Honnêtement, au début t’étais pas trop convaincu par les paysages mais depuis 2 jours, t’en prends plein la gueule.
19h.Toc toc toc. Qui tape à la porte ? Ah c’est Mr glacial et Miss humidité. En quelques minutes, on a du perdre 5 degrés et t’es glacé. Pas grave, on va se réchauffer près des radiateurs. Ah ben non, c’est vrai ils fonctionnent pas…
2 polonaises ont bien compris que si elles voulaient bien manger ce soir, elles devaient pas trop compter sur le frenchy. Et voilà comment avoir 2 aides cuisinières…

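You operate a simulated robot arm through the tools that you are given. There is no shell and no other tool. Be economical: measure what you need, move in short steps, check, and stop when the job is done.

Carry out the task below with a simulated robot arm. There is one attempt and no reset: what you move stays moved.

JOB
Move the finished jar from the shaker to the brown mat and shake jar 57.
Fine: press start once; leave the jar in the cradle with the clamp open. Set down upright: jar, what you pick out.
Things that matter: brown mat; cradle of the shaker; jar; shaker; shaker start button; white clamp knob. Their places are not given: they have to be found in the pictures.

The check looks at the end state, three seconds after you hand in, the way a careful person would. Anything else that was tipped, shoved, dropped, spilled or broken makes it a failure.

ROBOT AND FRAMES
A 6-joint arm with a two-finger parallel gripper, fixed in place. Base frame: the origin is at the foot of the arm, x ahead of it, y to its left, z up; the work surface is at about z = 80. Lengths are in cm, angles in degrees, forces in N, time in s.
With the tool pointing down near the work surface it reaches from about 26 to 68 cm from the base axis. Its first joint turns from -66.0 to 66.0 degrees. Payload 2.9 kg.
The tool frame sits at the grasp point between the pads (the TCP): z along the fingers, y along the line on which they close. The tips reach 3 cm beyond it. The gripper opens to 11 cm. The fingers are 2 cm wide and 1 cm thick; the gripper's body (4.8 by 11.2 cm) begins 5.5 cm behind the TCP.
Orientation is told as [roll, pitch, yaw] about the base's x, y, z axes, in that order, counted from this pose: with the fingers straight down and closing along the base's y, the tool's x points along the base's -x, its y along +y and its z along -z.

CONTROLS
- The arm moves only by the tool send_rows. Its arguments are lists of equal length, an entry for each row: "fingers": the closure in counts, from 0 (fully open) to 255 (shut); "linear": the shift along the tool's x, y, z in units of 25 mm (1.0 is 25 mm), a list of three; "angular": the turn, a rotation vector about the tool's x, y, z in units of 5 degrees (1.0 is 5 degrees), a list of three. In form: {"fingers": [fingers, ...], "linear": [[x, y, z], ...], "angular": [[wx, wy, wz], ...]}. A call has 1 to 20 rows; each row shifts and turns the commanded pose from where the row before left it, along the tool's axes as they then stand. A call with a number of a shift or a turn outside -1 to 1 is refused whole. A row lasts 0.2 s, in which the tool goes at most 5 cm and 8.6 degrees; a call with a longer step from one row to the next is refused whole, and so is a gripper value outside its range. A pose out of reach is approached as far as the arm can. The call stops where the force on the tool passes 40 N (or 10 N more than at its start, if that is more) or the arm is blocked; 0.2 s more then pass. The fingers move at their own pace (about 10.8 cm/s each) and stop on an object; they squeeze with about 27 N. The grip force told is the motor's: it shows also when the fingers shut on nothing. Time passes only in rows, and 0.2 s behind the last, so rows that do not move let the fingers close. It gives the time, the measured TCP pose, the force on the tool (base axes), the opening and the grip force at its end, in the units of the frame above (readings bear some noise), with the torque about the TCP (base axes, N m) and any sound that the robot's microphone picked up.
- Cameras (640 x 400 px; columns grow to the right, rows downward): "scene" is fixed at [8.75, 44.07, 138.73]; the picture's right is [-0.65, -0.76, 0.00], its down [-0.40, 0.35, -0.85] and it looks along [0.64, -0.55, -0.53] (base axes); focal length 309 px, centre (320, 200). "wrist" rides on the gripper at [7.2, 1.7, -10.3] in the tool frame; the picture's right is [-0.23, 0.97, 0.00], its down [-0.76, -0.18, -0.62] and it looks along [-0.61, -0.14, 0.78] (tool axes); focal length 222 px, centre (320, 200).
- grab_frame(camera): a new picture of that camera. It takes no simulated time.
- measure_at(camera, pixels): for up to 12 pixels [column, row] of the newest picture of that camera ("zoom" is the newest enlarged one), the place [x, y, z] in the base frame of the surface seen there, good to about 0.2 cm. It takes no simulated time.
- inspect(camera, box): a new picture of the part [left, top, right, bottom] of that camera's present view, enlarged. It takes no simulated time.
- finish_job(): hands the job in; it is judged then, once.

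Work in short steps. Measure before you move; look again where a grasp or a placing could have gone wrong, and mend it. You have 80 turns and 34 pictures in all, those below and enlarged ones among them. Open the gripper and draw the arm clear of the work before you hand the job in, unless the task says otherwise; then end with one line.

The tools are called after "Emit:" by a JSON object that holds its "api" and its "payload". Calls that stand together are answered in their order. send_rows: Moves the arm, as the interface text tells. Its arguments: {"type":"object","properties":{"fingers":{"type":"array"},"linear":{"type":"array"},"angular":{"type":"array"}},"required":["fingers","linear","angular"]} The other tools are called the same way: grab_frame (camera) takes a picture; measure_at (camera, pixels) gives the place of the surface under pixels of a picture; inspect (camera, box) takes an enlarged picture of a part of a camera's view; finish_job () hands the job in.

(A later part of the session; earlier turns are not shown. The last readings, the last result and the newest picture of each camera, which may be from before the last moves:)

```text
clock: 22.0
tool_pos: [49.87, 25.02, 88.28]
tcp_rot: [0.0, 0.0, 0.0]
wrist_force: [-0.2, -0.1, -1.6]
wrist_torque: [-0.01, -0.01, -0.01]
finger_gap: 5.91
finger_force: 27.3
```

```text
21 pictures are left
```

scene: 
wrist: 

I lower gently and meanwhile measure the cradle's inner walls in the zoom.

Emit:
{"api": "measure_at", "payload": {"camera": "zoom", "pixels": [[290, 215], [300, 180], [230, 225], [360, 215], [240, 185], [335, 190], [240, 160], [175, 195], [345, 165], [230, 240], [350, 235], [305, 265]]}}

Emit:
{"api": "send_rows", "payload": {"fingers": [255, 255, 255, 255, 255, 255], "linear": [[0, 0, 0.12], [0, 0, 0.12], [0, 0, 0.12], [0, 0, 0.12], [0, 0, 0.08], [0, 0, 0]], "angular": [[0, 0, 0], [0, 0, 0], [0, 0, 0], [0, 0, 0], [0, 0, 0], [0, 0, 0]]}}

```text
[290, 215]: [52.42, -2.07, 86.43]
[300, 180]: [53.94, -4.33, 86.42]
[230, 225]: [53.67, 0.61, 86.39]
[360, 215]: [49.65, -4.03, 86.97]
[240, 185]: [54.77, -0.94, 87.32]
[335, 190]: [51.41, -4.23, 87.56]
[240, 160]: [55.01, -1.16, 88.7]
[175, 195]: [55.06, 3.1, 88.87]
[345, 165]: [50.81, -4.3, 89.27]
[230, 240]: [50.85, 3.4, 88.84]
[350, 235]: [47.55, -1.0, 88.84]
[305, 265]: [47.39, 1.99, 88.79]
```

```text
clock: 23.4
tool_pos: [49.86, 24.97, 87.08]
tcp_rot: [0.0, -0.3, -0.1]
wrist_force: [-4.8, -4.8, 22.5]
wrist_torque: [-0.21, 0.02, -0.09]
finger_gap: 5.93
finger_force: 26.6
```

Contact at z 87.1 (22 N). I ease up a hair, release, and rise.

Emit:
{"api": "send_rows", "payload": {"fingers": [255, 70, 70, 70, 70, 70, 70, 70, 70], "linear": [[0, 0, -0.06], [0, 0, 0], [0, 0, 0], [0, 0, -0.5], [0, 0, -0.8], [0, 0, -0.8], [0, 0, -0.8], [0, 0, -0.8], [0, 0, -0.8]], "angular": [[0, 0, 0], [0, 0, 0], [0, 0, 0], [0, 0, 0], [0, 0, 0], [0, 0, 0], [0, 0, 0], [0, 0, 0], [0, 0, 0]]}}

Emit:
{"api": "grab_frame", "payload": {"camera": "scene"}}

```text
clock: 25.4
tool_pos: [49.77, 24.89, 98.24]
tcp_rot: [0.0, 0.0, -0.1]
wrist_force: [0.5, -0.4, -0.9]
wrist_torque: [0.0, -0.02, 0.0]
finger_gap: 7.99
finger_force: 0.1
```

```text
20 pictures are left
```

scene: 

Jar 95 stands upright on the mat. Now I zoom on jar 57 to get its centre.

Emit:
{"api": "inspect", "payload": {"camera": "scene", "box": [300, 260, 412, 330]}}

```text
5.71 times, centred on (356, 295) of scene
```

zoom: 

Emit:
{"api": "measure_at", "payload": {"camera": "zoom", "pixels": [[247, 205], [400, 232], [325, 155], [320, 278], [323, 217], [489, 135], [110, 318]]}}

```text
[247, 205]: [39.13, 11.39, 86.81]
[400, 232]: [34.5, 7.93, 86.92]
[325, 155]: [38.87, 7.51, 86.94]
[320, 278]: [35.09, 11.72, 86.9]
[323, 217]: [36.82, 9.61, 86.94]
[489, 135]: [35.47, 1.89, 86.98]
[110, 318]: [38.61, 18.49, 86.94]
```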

L’avantage d’être de corvée de cuisine ? T’es au chaud devant les plaques de cuisson. Le seul moment difficile, c’est quand tu fais la vaisselle avec l’eau glacial de l’océan.
22h30. Le capitaine a décidé qu’on repartait. On dort quand ici ? T’as bien fait de pas aller te coucher, on est passé entre d’énormes icebergs plus hauts que le voilier, à moins de 10m de chaque côté. 1h de navigation pour se trouver une crique tranquille à l’abri des icebergs dérivants. Ça va permettre d’éviter les tours de garde nocturne cette nuit. Tu t’en fou…t’étais pas de quart avant 8h demain matin.
Quitte à se répéter, t’es assez surpris par le nombre de voiliers. On a rarement passé une nuit sans qu’il y ai au moins un voilier pas très loin. Cette nuit on s’est même attaché le long d’un autre voilier. Le gars, un brésilien, avec son simple voilier d’une vingtaine de mètres, est juste multi millionnaires…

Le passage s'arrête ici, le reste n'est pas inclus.